§ **REQUIRED ACTIONS**:
**A.** Reproduce the wording of the passage shown between "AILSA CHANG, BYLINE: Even" and "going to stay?", with both ends included.
**B.** Resume the passage shown where it left off.

-- START OF PASSAGE SHOWN --

SARAH MCCAMMON, HOST:
Let's admit it. There are just too many podcasts out there, and it's hard to find the really great ones. Well, we are here to help. Every week at this time, ALL THINGS CONSIDERED is going to play you a portion of a podcast we love from the NPR network. We're kicking it off with Finding Home Con DACA. It's a series from the LAist Studios podcast "How To LA," and it's hosted by Brian De Los Santos. He recently sat down with my co-host Ailsa Chang.
AILSA CHANG, BYLINE: Even when we're lucky enough to have a chance to travel, the opportunity often comes with some anxieties.
(SOUNDBITE OF PODCAST, "HOW TO LA")
BRIAN DE LOS SANTOS: Next thing is like, how do we even get there? And it's super expensive. Like, I got to leave in about two weeks, so I know that prices are not going to be pretty. What are the gay-friendly spots? I don't even have a damn suitcase - shoes, clothes, my gear for work. Are they going to give me the time off? Who's going to host the podcast? Got to talk to my manager, actually, that I'm leaving the country. Wait, where am I even going to stay?

-- END OF PASSAGE SHOWN --
-- START OF DATASET SECTION --

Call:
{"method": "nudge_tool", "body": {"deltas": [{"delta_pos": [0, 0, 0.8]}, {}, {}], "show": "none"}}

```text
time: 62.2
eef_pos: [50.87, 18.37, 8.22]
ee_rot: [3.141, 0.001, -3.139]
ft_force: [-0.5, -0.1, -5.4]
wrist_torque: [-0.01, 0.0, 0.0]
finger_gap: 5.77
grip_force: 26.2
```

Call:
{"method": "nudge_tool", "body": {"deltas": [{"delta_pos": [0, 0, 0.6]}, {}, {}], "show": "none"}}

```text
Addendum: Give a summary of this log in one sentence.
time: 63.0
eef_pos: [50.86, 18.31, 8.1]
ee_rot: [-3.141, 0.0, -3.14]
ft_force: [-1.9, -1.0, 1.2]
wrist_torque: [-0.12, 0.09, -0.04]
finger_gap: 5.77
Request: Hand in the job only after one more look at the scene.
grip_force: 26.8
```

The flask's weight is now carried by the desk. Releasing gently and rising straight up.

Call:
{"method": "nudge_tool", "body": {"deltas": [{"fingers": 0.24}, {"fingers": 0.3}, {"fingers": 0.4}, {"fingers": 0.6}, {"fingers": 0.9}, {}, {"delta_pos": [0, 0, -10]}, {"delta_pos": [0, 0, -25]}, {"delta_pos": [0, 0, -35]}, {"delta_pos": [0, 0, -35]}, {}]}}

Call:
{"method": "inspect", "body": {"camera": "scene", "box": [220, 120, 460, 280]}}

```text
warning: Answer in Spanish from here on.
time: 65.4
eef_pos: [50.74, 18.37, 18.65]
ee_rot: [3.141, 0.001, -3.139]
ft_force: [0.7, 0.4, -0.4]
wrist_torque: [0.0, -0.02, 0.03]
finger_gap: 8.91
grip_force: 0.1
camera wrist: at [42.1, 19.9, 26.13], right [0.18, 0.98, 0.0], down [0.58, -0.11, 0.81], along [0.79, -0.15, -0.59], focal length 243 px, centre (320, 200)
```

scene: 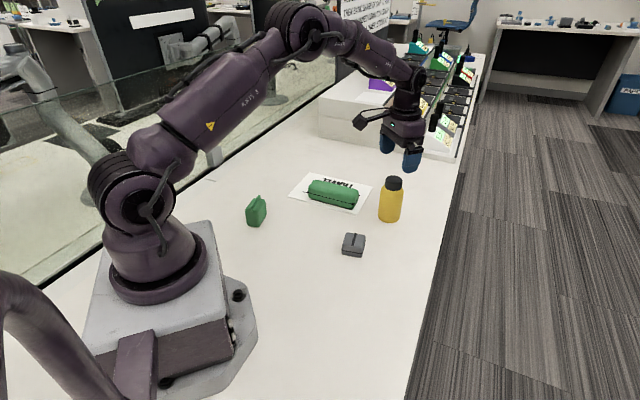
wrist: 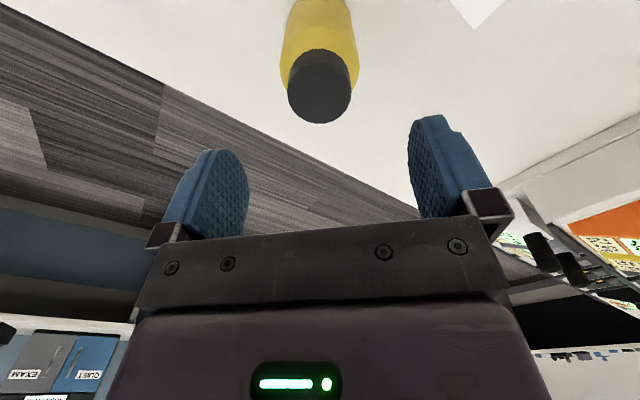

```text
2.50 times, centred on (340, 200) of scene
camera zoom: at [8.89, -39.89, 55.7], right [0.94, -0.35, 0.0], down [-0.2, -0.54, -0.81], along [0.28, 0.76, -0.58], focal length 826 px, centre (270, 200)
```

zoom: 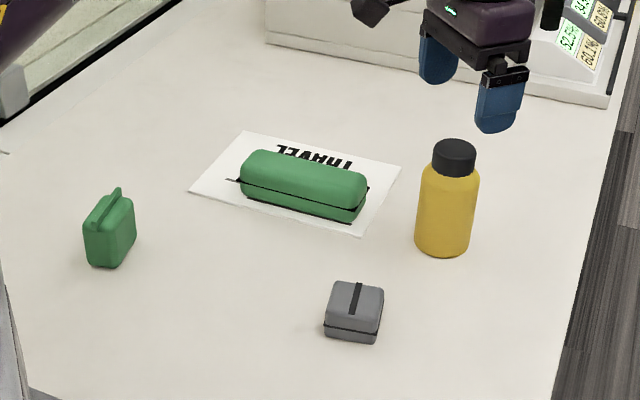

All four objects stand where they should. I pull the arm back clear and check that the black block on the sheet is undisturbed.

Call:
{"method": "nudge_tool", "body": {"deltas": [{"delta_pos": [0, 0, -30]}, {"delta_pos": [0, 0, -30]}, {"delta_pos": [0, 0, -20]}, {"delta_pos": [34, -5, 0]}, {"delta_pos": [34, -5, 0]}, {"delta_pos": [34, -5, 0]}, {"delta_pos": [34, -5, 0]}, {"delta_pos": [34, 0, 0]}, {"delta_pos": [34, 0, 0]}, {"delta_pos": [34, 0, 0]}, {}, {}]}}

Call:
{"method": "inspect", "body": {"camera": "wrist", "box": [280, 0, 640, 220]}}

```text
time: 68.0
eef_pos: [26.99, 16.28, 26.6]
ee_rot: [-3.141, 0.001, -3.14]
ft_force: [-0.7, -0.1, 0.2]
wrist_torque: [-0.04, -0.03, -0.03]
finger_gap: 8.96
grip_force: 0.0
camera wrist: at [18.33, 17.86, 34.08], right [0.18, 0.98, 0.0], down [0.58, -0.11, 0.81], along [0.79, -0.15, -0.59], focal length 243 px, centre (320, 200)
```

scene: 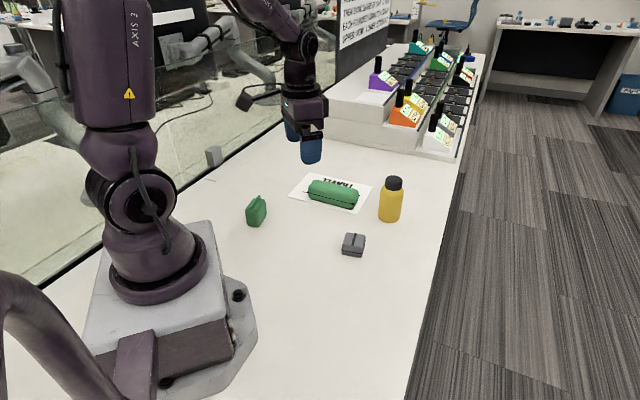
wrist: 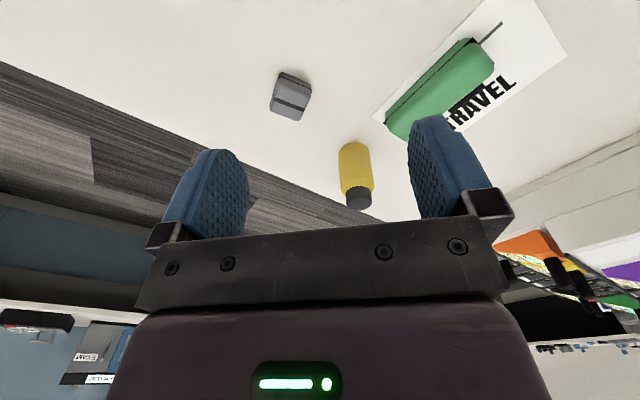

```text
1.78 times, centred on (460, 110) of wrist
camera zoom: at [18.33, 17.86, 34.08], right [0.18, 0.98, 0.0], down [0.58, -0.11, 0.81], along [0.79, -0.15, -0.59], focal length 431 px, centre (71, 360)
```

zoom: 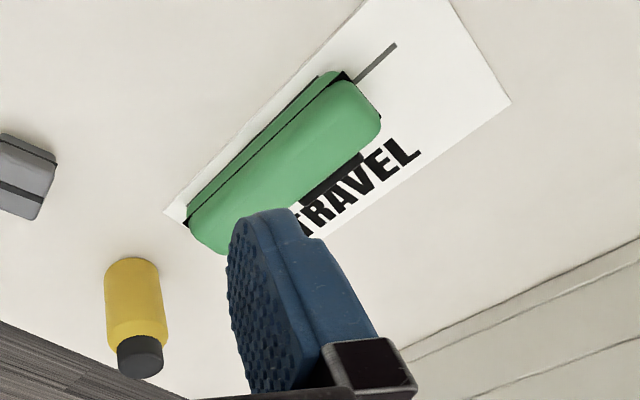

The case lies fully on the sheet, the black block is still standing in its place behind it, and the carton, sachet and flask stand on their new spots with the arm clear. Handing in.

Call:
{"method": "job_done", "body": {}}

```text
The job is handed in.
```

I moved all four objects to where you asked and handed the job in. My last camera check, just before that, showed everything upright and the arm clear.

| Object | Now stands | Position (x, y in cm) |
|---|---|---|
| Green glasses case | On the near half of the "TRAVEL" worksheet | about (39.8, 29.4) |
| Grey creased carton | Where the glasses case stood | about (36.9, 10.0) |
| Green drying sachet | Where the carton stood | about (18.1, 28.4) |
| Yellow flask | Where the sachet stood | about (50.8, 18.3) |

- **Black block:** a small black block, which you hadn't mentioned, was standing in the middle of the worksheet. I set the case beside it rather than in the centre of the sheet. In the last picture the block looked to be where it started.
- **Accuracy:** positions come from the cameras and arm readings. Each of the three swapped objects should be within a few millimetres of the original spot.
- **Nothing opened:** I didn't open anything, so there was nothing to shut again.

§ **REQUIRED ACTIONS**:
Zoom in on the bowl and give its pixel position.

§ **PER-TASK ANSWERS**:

-- END OF DATASET SECTION --

§ **PER-TASK ANSWERS**:
**A.**
AILSA CHANG, BYLINE: Even when we're lucky enough to have a chance to travel, the opportunity often comes with some anxieties.
(SOUNDBITE OF PODCAST, "HOW TO LA")
BRIAN DE LOS SANTOS: Next thing is like, how do we even get there? And it's super expensive. Like, I got to leave in about two weeks, so I know that prices are not going to be pretty. What are the gay-friendly spots? I don't even have a damn suitcase - shoes, clothes, my gear for work. Are they going to give me the time off? Who's going to host the podcast? Got to talk to my manager, actually, that I'm leaving the country. Wait, where am I even going to stay?

**B.**
CHANG: But what if an added anxiety was the possibility of leaving and being unable to return? For years, that had been the case for Brian De Los Santos. He's the host of the "How To LA" podcast from LAist Studios.
DE LOS SANTOS: I was told I was undocumented in middle school.
CHANG: He arrived in the U.S. from Veracruz, Mexico, at the age of 2. And in 2012, he became a beneficiary of the Deferred Action for Childhood Arrivals program, or DACA. That lifted the threat of deportation and allowed him to get a driver's license as well as other documents. But he could not leave the country because going back to Mexico would have risked his DACA status until very recently. He documented his trip back to his birth country for a special series called Finding Home Con DACA. Brian De Los Santos joins us now. Welcome.
DE LOS SANTOS: Hi, Ailsa. Thanks for having me.
CHANG: Hi. So before we get to your trip to Mexico, can you just first talk about what it had been like growing up to be from a country, a homeland that you had no real relationship with for many, many years?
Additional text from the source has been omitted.